:: Prompt ::
Using the records below, locate all lines containing "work" and return them.

>> Start Source data

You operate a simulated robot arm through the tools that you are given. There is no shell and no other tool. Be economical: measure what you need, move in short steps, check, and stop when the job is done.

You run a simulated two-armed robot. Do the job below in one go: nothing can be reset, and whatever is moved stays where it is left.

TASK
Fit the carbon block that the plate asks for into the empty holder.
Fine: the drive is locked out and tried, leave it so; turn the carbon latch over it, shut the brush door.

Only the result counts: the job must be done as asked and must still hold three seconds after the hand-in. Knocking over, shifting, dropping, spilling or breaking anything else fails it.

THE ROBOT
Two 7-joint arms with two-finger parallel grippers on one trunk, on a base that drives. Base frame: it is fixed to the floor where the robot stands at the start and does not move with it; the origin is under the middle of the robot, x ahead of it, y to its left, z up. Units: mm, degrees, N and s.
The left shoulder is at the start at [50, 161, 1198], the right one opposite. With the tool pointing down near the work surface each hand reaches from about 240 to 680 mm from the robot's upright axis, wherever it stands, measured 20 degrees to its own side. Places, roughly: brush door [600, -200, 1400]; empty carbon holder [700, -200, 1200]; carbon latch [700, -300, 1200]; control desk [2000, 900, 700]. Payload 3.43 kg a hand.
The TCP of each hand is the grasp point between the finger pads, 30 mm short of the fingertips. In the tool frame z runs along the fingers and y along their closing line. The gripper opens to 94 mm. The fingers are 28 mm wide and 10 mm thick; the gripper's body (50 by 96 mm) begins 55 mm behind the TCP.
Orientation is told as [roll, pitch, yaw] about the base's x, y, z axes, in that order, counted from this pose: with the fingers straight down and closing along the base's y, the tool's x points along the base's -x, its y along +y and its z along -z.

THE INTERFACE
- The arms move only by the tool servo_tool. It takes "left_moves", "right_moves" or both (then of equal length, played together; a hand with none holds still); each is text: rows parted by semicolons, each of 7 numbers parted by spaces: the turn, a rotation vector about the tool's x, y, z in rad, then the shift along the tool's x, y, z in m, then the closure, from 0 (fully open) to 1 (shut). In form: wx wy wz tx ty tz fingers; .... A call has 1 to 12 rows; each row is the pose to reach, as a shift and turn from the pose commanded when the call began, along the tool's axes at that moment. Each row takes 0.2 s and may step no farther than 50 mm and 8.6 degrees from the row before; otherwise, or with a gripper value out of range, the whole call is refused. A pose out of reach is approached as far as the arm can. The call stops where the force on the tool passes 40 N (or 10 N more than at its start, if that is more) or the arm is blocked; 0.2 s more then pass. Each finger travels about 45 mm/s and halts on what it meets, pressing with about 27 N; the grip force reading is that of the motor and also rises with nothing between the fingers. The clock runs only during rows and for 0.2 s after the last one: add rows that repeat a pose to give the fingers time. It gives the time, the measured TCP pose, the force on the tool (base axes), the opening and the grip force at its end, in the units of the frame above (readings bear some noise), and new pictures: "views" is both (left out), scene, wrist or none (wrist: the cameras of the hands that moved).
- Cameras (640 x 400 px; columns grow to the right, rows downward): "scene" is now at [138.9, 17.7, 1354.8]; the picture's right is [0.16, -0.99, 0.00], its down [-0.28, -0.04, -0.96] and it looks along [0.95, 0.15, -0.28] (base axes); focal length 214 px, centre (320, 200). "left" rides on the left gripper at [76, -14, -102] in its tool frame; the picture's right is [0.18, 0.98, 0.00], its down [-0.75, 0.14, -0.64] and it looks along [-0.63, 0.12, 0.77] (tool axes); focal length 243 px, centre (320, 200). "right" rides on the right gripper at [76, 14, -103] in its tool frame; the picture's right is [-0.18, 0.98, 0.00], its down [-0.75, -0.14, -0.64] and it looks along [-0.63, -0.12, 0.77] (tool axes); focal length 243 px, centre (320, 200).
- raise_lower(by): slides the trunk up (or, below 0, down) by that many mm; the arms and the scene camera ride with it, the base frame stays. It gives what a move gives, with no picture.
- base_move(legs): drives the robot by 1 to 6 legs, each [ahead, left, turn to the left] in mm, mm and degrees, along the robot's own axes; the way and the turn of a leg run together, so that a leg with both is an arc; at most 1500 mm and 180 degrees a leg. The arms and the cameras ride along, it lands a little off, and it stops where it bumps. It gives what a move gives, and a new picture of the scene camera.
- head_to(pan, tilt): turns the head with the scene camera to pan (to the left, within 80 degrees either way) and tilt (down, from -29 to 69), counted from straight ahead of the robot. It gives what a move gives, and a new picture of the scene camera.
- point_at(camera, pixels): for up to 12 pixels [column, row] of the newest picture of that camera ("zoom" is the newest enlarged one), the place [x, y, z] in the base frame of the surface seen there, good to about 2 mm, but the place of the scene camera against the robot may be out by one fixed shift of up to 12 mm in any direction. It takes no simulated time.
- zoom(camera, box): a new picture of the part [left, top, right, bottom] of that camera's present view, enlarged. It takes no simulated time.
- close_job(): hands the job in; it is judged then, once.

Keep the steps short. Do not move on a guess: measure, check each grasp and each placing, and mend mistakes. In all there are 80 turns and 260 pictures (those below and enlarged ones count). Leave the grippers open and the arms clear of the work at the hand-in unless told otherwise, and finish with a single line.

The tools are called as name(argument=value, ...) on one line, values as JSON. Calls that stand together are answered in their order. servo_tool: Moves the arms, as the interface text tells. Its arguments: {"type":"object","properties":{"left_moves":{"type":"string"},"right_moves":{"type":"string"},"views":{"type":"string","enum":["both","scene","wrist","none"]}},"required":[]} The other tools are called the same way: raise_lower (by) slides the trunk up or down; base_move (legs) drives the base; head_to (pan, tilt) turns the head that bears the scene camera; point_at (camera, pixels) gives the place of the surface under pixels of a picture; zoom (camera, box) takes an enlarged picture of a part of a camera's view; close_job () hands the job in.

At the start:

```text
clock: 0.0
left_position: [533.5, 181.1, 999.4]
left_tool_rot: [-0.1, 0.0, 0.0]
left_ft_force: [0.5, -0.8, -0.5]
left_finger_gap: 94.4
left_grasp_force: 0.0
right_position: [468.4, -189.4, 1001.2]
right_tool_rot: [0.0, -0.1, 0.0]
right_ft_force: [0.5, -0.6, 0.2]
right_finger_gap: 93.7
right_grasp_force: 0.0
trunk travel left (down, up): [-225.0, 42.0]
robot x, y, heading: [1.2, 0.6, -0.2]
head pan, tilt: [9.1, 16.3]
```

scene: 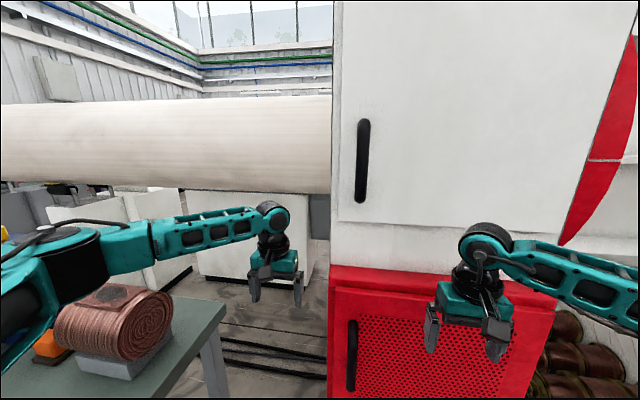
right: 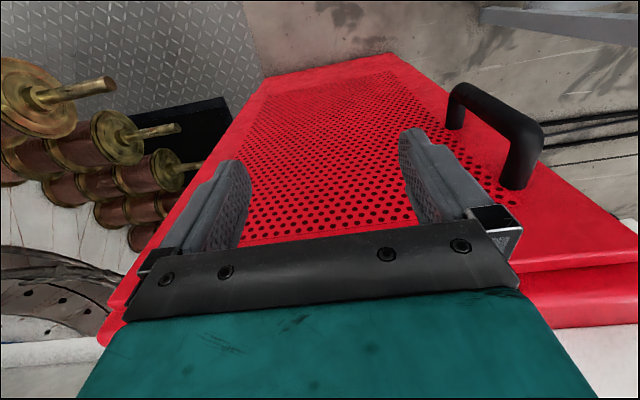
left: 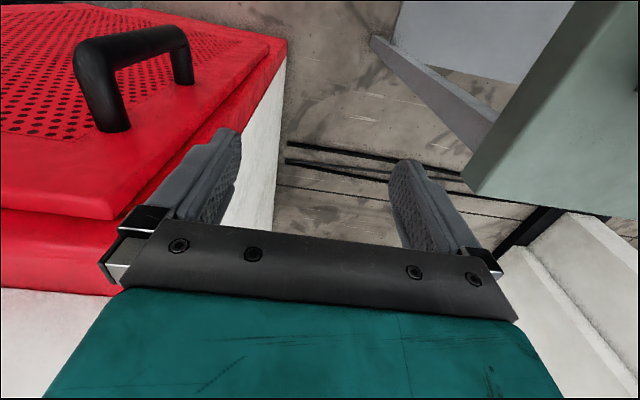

>> End Source data
>> Start Source data

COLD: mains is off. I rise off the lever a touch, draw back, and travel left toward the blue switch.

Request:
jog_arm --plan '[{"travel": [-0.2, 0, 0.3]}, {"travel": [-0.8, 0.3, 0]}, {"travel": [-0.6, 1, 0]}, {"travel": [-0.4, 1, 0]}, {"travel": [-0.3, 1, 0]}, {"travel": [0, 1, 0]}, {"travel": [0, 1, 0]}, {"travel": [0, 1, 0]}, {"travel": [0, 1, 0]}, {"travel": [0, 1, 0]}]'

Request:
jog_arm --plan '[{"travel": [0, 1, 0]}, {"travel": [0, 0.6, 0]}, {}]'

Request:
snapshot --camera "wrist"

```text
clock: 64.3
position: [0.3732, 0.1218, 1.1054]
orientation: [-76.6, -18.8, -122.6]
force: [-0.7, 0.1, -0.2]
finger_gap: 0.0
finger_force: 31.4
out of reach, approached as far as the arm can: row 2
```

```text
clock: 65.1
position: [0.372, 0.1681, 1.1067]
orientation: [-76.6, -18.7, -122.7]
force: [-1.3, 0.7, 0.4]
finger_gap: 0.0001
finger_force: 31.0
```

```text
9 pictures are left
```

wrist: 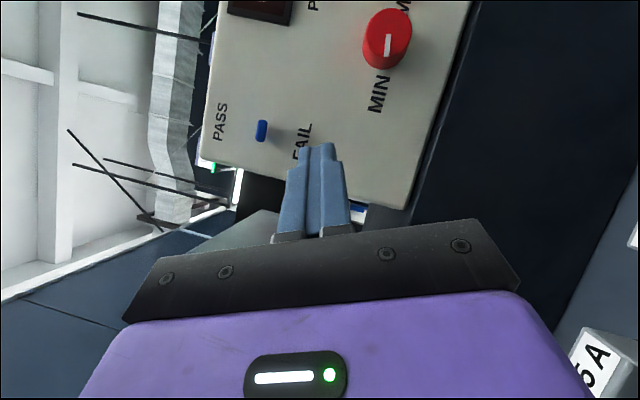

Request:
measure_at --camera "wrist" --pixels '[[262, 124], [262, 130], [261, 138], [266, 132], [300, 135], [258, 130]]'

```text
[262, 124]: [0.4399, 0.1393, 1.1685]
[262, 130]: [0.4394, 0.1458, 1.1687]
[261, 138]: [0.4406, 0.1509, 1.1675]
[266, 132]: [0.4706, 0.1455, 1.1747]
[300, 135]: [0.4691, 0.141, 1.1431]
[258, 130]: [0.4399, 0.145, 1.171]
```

>> End Source data

:: The answer ::
The left shoulder is at the start at [50, 161, 1198], the right one opposite. With the tool pointing down near the work surface each hand reaches from about 240 to 680 mm from the robot's upright axis, wherever it stands, measured 20 degrees to its own side. Places, roughly: brush door [600, -200, 1400]; empty carbon holder [700, -200, 1200]; carbon latch [700, -300, 1200]; control desk [2000, 900, 700]. Payload 3.43 kg a hand.
Keep the steps short. Do not move on a guess: measure, check each grasp and each placing, and mend mistakes. In all there are 80 turns and 260 pictures (those below and enlarged ones count). Leave the grippers open and the arms clear of the work at the hand-in unless told otherwise, and finish with a single line.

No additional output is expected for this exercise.